Si intravede un'inversione di tendenza?

«Non mi sembra che ci sia stato un cambiamento. La sensazione è che tuttora molti ragazzi del Sud scelgano strade che li portano lontano dal luogo di origine».

A proposito di primati, la Campania ne detiene da tempo uno poco invidiabile in fatto di obesità infantile. A penalizzare il Mezzogiorno c'è un'atavica carenza di spazi e impianti per lo sport. Le istituzioni potrebbero fare di più?
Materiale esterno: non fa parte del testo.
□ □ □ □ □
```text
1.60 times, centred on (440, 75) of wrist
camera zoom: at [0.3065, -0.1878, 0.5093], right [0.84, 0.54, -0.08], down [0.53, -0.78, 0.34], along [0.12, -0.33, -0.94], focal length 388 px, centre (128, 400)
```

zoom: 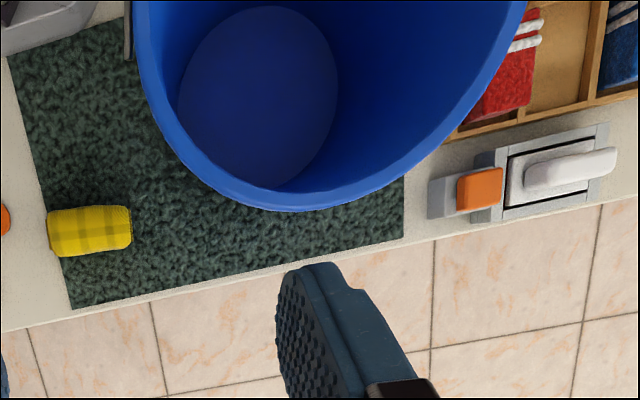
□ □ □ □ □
«Su questo non ho dubbi. Ci sono passato con il Collana, e devo dire che mi è passata pure la voglia (lo stadio del Vomero è tornato nella disponibilità della Regione Campania al termine di una lunga querelle con la Giano Srl di Ferrara e Cannavaro, ndr). Dobbiamo riqualificare impianti e campi per dare ai ragazzi luoghi dove ritrovarsi in modo sano. E dobbiamo incentivarli a fare attività fisica: ti aiuta a liberarti dallo stress accumulato e ti fa stare meglio dal punto di vista dell'umore. Come ho detto, lo sport è una fonte di passione, di condivisione, di inclusione di fondamentale importanza. Ha una forza sociale potentissima, ma purtroppo non sempre è compresa da chi governa».